La réédition des « Souvenirs Littéraires » de Léon Daudet
Je me demande ce que font nos sages et raisonnables élites, critiques et autres qui font dans le culturel, pour laisser passer la réédition aux « Cahiers rouges » chez Grasset des souvenirs littéraires de Léon, monarchiste, catholique et cultivé. Quoi que Léon ne fut pas sectaire, il milite pour la création des syndicats à l'abrogation de la Loi le Chapelier (loi révolutionnaire de 1791 qui interdisait les associations ouvrières), en 1898, et défile avec les anarchistes en 1923 ; et comme il le rappelle : on pouvait très bien faire le coup de poing contre les communistes pour se réconcilier ensuite au café dans une même détestation des bourgeois, leur morale étroite, et leur hypocrisie majeure.

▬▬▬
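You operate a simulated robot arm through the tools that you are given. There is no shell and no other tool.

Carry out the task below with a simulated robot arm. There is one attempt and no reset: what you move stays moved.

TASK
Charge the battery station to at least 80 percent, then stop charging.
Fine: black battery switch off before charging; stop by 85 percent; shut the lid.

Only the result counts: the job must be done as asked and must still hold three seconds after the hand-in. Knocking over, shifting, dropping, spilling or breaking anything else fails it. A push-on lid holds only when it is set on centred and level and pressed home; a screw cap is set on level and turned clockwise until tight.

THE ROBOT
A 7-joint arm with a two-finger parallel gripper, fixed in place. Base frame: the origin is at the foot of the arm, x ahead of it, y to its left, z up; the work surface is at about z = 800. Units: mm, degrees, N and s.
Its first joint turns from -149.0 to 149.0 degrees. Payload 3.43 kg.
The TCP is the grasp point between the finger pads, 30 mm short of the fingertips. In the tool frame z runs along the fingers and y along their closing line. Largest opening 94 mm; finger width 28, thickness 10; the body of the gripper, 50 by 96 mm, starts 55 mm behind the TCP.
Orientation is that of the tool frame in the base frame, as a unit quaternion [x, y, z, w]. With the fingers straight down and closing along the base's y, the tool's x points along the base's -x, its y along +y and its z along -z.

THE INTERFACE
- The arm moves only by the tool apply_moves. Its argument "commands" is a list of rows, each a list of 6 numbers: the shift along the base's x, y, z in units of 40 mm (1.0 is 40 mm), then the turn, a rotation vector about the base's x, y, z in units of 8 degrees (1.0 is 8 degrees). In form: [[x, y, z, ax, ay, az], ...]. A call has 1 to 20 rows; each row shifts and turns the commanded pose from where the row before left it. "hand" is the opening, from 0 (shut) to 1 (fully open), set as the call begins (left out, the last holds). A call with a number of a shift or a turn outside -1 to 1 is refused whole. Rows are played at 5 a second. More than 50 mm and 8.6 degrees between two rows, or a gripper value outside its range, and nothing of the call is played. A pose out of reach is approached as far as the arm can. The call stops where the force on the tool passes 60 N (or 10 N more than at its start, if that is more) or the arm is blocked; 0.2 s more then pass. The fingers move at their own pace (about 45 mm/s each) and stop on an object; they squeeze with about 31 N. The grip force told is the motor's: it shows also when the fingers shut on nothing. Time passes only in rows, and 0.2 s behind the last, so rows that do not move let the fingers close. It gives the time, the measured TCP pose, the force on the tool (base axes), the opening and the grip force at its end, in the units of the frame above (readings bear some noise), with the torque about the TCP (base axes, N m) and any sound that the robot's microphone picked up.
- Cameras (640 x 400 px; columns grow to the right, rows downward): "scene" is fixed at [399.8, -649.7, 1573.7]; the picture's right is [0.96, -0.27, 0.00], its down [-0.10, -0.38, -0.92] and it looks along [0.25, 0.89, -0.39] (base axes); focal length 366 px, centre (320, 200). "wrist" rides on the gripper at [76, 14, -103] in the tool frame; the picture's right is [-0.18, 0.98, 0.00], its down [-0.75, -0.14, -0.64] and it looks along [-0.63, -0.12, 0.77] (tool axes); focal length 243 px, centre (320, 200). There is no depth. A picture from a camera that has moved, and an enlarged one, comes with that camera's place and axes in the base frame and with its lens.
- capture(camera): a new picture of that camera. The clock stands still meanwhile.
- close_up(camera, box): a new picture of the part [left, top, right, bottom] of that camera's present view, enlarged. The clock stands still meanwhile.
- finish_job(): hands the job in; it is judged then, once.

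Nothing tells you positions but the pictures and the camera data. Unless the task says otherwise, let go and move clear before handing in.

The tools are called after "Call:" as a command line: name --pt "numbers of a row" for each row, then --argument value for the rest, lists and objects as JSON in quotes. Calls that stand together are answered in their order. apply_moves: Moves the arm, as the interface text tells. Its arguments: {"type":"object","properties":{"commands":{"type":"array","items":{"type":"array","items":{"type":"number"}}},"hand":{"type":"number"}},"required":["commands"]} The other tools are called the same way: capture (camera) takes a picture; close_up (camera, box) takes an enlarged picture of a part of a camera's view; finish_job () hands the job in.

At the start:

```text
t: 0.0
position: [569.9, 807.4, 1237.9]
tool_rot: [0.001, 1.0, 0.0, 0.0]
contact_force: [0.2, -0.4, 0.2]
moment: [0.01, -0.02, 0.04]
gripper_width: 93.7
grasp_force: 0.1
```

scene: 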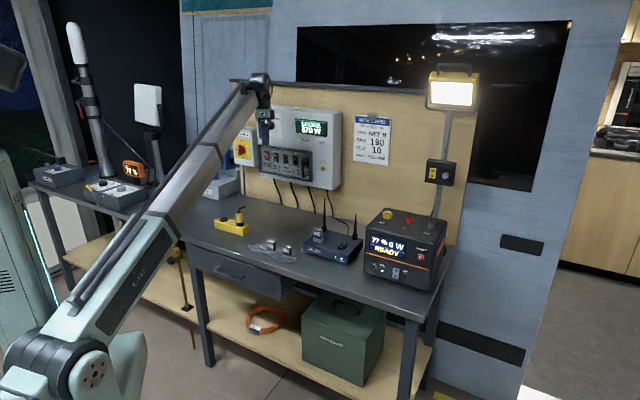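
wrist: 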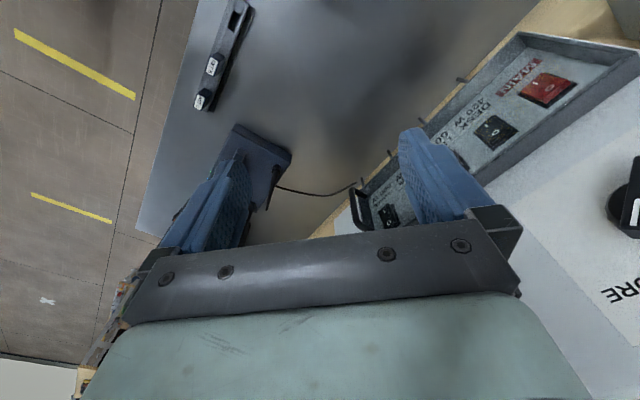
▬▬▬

A l'époque, certains de ses contempteurs l'appelaient « Gros Léon » car il était lui aussi doté de rondeurs voluptueuses. On a oublié la plupart de leurs noms tandis qu'on le lit encore. Proust le comparait à Saint Simon et lui dédie le premier tome de « la Recherche » que Daudet s'était employé à défendre becs et ongles au jury du Goncourt qui préféra une quelconque connerie. Il avait du nez en matière littéraire, un nez très fin quitte à porter aux nues des écrivains qui étaient ses ennemis politiques sans jamais faire preuve d'aucun sectarisme, dont Céline, d'abord réputé anarchiste, ou Proust, dreyfusard.
Bien sûr, on ne peut que désapprouver sa défense de Drumont, antisémite obsessionnel jusqu'à la pathologie. C'est une des rares nuances que l'on peut apporter à cette lecture car les portraits des littérateurs éxécutés par Léon sont tous remarquables. Cela peut aller jusqu'à la jubilation, de celui de Barbey, que l'on a l'impression de voir revivre sous nos yeux, ce « vieux viking au verbe sifflant et édenté », que je connais par coeur, à celui de Debussy « génie au front de taureau » ou de Maupassant, malade, imbécile et génial en même temps, en passant par Proust, Puck et feu-follet assis sur les banquettes de cuir du Café Weber, Forain, Caran d'Ache, petit gros et séducteur qui « déshabille les femmes du regard en un quart de seconde comme l'experte nounou le poupon » et feint l'attention d'un bon apôtre (personnage donc légendaire chez les petits gros), José Maria de Heredia et Oscar Wilde à la fois beau et atroce, expert en argot londonien et qui savait s'élever aux cimes pour parler de beauté. Daudet les a tous fréquenté gràce à son père et son premier mariage avec une petite-fille Hugo.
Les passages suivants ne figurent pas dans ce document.